▶ _Document passage_
┌────────
Welcome to Verbicaro
From
Jesse's Journeys in Italy
Population: 3,514 (2003)
Official site:
Verbicaro
Wikipedia: n/a
Map:
MapQuest
The village of Verbicaro sprawls over the
hills of a cavernous valley immersed
between the wind-swept,
balding mountains on
either side.
The town’s strategic
position 400 meters above the sparkling
Tyrrhenian coast provides a sensational
panoramic of the Calabrian hinterland and
seascape below.
The village is one of the most ancient in
Calabria settled by the Saraceni, a
pre-Roman, nomadic tribe. Overtime,
Verbicaro has been ruled by numerous
empires, including those of Greek, Roman,
Byzantine, Barbarian, Spanish and French.
The succession of empires present in the
area have each left their mark on Verbicaro. The reminders of the
previously occupying empires are
omnipresent throughout the large,
predominantly medieval,
historical centre. They take the form of
engravings on arched doorways and numerous
carvings abiding the towns stone walls.
One fascinated in history could easily
spend days sauntering through the village
examining one anthropological treasures
after another.
For those who have
little time to spend in Verbicaro, the
Byzantine church “Santa Maria ad Nives” is
one of many jewels of the town, not to be
missed. It is home to recently divulged
Byzantine frescoes, surprisingly vivid in
colour despite their age. In addition to
these spectacular Byzantine works of art,
the church is also home to a 17th
century statue of Mary and child, dressed
in traditional Spanish costume as well as
two other wood-carved crosses which date
to the 16th and 17th
centuries.
└────────
▶ _Aim_
Reproduce the wording of the document passage between "Welcome to Verbicaro" and "either side.", with both ends included.

▶ _Given information_
┌────────
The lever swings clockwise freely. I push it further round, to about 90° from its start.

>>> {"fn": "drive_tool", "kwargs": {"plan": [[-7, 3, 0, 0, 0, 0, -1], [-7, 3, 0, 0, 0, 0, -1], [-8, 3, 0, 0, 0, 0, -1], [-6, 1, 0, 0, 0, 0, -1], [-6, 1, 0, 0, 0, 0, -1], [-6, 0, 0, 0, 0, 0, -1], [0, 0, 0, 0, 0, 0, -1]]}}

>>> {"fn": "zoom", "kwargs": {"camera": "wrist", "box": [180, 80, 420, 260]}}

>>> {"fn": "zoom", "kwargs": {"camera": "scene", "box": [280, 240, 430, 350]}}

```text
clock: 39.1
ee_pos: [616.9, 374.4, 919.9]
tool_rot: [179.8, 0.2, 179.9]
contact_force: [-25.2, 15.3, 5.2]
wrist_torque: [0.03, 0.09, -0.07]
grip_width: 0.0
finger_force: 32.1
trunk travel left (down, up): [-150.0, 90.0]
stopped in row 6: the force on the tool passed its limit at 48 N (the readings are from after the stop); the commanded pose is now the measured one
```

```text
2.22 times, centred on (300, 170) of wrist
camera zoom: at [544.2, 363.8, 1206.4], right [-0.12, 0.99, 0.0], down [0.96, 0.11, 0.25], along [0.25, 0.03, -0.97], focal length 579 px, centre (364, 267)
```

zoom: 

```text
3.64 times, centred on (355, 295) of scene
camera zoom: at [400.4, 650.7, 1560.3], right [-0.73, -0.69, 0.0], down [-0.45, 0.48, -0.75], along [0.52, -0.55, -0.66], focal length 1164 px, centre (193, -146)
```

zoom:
└────────
▶ _Answer below_
Welcome to Verbicaro
From
Jesse's Journeys in Italy
Population: 3,514 (2003)
Official site:
Verbicaro
Wikipedia: n/a
Map:
MapQuest
The village of Verbicaro sprawls over the
hills of a cavernous valley immersed
between the wind-swept,
balding mountains on
either side.